> Extract provided:
Now that the mystery of Tarses' post-Public Morals whereabouts has been solved, what about the mysteries in Black Tie Affair? A DVD release of the complete, mostly unaired series is long overdue (I refuse to watch torrents of the series). I still want to know who killed the dead chick in the hotel room.

Friday, June 5, 2009

Mighty Mouse: The New Adventures: Jimmy J. Aquino's Lacuna Matata, Part 2

It's the Mighty Mouse remake of Michael Bay's Armageddon: Armageddon Outta Here!
"Lacuna Matata" continues with another attempt to preserve the fading memory of TV shows no one except me remembers watching because the networks somehow Lacuna'd these things from everyone's heads.

> Exercises to complete:
1) Extract from the extract provided the words running from "Friday, June 5, 2009" to "Armageddon Outta Here!".
2) Your answer continues the extract provided from its final sentence.

> Information shown:
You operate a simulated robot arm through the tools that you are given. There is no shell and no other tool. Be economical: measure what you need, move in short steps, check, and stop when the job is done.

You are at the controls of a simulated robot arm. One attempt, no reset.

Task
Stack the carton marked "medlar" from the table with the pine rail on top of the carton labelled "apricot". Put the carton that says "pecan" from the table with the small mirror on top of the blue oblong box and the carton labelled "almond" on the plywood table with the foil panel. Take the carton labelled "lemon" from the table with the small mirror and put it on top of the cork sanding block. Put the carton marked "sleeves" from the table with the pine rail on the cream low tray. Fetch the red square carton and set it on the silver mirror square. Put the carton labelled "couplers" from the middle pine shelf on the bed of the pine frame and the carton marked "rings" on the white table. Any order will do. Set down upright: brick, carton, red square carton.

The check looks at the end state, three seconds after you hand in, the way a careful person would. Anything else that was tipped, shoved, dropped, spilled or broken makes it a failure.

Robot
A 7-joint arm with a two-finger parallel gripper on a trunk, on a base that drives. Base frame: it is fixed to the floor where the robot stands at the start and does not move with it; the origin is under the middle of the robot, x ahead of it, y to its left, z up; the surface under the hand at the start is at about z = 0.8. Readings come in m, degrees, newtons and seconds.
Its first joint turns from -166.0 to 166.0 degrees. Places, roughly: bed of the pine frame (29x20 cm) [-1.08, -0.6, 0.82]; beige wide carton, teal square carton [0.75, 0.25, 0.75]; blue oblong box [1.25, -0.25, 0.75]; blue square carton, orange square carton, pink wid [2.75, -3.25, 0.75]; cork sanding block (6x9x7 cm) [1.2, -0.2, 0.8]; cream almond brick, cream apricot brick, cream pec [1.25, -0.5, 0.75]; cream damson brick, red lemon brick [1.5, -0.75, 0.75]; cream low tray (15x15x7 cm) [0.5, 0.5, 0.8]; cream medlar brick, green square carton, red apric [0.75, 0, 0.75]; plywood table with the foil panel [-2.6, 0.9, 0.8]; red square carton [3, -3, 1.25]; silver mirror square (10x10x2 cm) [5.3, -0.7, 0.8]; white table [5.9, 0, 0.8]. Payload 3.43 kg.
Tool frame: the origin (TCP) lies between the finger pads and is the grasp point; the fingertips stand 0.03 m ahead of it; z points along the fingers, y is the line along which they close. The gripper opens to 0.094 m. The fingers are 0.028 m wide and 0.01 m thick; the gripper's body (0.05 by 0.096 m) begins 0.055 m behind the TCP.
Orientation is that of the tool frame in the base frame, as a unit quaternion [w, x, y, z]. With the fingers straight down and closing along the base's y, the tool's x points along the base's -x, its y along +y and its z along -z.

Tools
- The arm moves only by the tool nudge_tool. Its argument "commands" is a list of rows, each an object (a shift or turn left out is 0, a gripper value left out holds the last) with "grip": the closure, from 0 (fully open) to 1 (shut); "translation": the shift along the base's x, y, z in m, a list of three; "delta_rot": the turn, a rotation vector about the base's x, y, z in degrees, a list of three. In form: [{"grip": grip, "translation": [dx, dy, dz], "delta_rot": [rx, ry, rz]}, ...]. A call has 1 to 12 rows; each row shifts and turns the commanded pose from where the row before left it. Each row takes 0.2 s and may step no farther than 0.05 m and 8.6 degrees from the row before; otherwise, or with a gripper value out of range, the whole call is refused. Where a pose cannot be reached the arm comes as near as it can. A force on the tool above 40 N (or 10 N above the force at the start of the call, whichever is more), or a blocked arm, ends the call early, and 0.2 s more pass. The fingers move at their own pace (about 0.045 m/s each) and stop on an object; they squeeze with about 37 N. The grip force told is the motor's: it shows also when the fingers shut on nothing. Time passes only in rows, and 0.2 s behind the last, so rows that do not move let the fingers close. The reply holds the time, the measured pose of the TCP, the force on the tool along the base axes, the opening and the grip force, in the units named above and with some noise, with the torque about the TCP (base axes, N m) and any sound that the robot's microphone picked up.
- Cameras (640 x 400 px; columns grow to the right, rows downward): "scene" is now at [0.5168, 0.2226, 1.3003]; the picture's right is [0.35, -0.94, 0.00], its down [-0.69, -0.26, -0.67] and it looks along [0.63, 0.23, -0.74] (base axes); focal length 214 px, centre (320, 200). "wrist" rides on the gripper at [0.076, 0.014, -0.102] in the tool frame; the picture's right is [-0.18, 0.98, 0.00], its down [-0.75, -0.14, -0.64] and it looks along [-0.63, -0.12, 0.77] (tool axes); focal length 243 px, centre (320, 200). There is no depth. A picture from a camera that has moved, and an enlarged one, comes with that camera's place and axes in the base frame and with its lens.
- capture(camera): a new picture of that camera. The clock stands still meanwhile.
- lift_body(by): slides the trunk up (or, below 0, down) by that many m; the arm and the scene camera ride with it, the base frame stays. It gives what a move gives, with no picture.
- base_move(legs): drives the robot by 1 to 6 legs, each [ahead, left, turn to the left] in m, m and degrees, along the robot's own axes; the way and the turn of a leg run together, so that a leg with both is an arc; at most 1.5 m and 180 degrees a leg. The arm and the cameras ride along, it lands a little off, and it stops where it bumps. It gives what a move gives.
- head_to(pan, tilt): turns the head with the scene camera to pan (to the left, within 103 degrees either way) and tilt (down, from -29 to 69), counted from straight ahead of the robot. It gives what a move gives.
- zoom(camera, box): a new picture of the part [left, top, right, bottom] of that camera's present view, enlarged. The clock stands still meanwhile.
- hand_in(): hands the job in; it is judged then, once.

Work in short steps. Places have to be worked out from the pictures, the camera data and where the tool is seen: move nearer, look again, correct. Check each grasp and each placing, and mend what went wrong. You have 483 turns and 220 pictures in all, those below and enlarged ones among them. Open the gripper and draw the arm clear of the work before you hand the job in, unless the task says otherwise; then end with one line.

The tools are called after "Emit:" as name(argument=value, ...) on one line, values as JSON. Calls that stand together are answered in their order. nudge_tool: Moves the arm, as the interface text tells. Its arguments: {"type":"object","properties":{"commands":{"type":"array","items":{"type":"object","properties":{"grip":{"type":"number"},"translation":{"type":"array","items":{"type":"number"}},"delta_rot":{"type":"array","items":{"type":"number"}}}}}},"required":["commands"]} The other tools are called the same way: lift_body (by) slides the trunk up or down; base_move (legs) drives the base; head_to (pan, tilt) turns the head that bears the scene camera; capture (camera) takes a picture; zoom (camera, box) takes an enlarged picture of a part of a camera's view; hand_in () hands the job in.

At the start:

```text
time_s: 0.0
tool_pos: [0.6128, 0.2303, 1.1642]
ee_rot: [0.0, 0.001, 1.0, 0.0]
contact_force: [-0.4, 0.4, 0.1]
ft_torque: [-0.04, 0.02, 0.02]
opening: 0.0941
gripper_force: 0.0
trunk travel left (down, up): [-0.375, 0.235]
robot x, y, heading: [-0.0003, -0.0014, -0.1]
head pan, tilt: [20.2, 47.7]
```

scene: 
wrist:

> Answers for this exercise:
1)
Friday, June 5, 2009

Mighty Mouse: The New Adventures: Jimmy J. Aquino's Lacuna Matata, Part 2

It's the Mighty Mouse remake of Michael Bay's Armageddon: Armageddon Outta Here!

2)
In the case of Ralph Bakshi and John Kricfalusi's Mighty Mouse: The New Adventures, a hilarious late '80s reboot of Terrytoons' opera-singing rodent superhero, some people still actually remember watching it--particularly artists who worked on the show, animation fans and '80s kids like me who thought, "There's gotta be a better cartoon than Transformers, G.I. Joe and all the other lamer ones starring toys" and then caught Mighty Mouse: TNA and said, "Hey man, we just found it."

Bat-Bat and Tick the Bug Wonder by Jeffrey Pidgeon
The amusingly over-the-top and off-kilter Bakshi Animation fanfare that opened every 11-minute Mighty Mouse: TNA story signaled this was not another saccharine and sanctimonious cartoon kingdom like the ones inhabited by the Care Bears, Teddy Ruxpin, My Little Pony and the Little Clowns of Happytown. The Bakshi/John K. Mighty Mouse brought back some characters from the Terrytoons shorts (Pearl Pureheart, a less prominent Oil Can Harry) and introduced several new ones, like MM's lonely orphan buddy Scrappy Mouse, a bald villain named Petey Pate, the Batman spoof Bat-Bat--a precursor to both the Tick and Die Fledermaus--and Bat-Bat's bovine archenemy, the Cow.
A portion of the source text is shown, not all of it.